Exactly one week before the Olympic torch was due to be lit in Beijing's Bird's Nest stadium, a total eclipse of the Sun yesterday darkened China's skies, a troublesome omen in a year marked by bad luck.

For the ancient Chinese, a solar eclipse was considered a dire warning, a portent of doom that would send the entire court into panic, prompting the emperor to avoid eating meat, shun the palace and read oracle bones for any hint of the disaster to come.

A total solar eclipse, which is caused when the Moon blots out the Sun by passing directly between it and Earth, had peasants in ancient China banging drums to scare off the dragon they believed was taking a bite out of the Moon.

China is run by sober-suited Marxist-Leninists these days, but the ancient belief that events like eclipses foreshadow trouble for the country's rulers runs deep. After a year of devastating natural disasters, people are more wary than ever, with astrologers warning of disturbances and older people particularly anxious.

However, young Chinese joined the planeloads of foreigners watching the spectacle from Beijing to the last outpost of the Great Wall and some people hoped that the eclipse would ultimately prove beneficial, signalling the end of a bad year.

"The eclipse is a natural phenomenon. I know it was also said to mean bad luck for our nation in old times. But I prefer to think it means the end of bad luck," said Zhou Anming. "China has had a lot of accidents. I think it is the end. It should be the end. We can go on better in future I hope."

China is full of superstitions, both innocent and portentous – and not even the five Olympic mascots, known as the Fuwa, are immune. When lined up correctly, their two-syllable names combine to spell "Beijing Welcomes You" in Chinese, but now they have been linked to the natural disasters that have befallen China this year and look like more of a curse.

One Fuwa is a panda, the symbol of Sichuan, the site of the earthquake on 12 May that killed 90,000 people. Another resembles a torch, which is said to represent the protests against the international Olympic torch relay, while the Tibetan antelope mascot has been linked to the unrest in that region in March. A swallow that looks like a kite has been linked to a deadly train crash in Weifang, which holds a well-known international kite festival every year. The final Fuwa, a fish, has been linked to widespread flooding in southern and central China in June.
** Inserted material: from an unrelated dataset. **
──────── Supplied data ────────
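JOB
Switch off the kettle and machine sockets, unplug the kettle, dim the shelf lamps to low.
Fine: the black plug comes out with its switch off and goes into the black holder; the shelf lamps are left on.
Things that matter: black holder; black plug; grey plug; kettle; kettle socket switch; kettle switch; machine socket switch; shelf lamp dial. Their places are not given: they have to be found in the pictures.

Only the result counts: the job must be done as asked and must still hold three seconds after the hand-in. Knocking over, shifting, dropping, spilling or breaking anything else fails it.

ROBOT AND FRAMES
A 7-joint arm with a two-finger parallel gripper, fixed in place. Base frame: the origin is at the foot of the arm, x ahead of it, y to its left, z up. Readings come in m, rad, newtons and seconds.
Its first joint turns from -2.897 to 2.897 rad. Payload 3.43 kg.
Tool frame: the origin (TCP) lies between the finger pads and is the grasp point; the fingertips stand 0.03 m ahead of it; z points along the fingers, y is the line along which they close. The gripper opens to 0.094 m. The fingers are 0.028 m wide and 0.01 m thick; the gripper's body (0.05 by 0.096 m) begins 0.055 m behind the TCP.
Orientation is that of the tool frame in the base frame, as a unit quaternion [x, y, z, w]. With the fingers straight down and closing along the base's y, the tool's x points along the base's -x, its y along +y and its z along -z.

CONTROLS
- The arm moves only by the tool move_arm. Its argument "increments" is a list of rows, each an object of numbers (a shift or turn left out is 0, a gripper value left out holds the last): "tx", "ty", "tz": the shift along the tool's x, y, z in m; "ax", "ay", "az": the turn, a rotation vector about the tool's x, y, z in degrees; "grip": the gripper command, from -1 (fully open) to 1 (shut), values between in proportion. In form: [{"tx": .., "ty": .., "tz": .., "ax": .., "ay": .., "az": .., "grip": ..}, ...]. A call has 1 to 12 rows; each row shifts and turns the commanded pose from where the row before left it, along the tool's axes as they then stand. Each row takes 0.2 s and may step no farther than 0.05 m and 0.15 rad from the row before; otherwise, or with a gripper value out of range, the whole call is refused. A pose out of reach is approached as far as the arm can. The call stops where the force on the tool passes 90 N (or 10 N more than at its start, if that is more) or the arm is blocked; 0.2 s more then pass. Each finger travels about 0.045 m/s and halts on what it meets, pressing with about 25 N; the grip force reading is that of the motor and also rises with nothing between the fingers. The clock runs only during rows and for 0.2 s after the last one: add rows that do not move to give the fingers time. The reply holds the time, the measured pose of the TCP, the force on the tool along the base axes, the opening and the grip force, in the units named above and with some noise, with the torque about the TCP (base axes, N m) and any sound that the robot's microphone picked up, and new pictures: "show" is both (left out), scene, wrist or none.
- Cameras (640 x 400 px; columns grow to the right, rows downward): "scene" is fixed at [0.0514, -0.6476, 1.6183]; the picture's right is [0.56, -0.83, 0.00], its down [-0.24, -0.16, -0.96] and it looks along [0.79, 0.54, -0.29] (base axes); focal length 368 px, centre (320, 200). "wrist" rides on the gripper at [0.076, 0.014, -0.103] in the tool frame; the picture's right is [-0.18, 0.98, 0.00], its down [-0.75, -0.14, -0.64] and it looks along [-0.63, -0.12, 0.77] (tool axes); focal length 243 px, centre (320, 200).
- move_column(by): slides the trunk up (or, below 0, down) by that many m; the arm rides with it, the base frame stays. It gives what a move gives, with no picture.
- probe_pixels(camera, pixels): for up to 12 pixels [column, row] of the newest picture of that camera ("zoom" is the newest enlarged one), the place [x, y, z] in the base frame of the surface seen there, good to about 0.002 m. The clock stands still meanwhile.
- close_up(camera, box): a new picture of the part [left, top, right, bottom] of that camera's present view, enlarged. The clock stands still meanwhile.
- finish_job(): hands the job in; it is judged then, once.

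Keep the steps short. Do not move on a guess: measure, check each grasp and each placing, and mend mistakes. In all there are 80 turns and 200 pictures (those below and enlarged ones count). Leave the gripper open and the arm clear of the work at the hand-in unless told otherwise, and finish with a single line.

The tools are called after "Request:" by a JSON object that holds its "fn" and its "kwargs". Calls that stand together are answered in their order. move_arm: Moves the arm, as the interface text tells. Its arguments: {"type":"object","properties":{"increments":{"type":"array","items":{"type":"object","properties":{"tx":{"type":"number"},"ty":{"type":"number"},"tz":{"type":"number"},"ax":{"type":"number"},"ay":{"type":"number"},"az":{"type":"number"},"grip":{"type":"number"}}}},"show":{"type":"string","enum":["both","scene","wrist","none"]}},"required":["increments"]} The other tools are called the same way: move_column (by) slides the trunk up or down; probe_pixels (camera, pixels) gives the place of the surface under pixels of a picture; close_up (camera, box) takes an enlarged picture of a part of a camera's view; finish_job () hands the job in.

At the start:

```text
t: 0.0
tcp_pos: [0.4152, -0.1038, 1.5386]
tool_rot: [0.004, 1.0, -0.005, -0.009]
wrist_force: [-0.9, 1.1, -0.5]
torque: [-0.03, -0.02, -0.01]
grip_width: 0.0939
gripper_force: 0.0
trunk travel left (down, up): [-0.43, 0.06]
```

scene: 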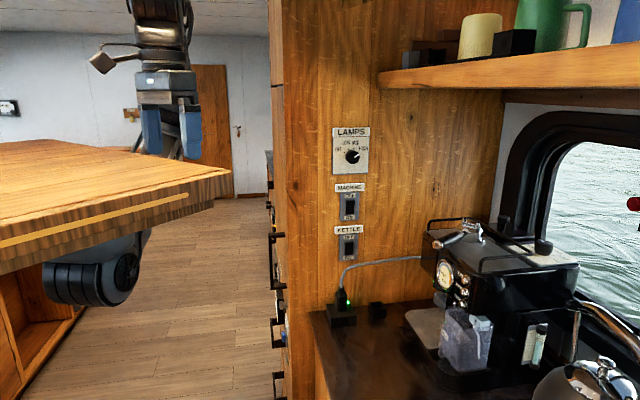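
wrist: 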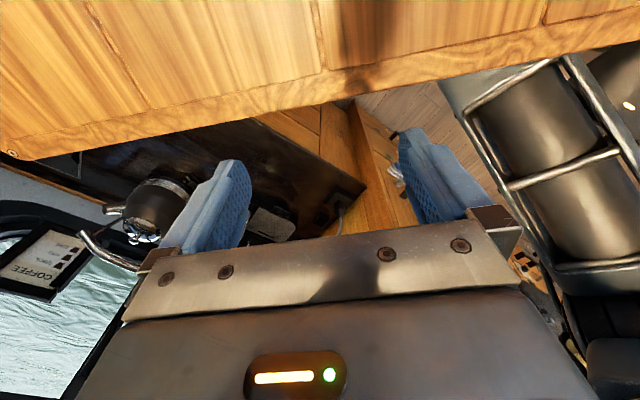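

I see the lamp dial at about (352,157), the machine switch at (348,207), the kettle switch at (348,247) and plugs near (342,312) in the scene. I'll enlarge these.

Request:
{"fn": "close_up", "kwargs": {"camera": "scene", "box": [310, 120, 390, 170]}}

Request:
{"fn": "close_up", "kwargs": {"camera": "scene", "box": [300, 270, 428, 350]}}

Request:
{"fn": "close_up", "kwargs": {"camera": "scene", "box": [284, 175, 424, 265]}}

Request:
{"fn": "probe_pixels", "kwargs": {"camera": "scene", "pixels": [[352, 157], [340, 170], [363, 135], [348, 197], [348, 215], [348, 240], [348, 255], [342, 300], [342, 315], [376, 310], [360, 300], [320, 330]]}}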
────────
More than three millennia ago, the Chinese believed you needed the blessing of heaven to rule. Floods, earthquakes, droughts and eclipses were proof that the mandate of heaven was lost, and this belief only died with the demise of the Qing dynasty in the early 20th century.

The Chinese have kept records of eclipses since 720BC. One emperor had two of his court astrologers beheaded for not accurately predicting an eclipse, so important was the phenomenon in evaluating how long an emperor might live, or how good a harvest might be.

There are many innocent superstitions too, such as a belief that wearing red underwear is very auspicious in a Rooster astrological year or the requirement to eat long noodles on your birthday because they symbolise long life. But some are more serious. Four is traditionally an unlucky number in China because the word for "death" is similar. Many Chinese skyscrapers will not have a fourth floor in the same way as New York apartment blocks miss out a 13th floor.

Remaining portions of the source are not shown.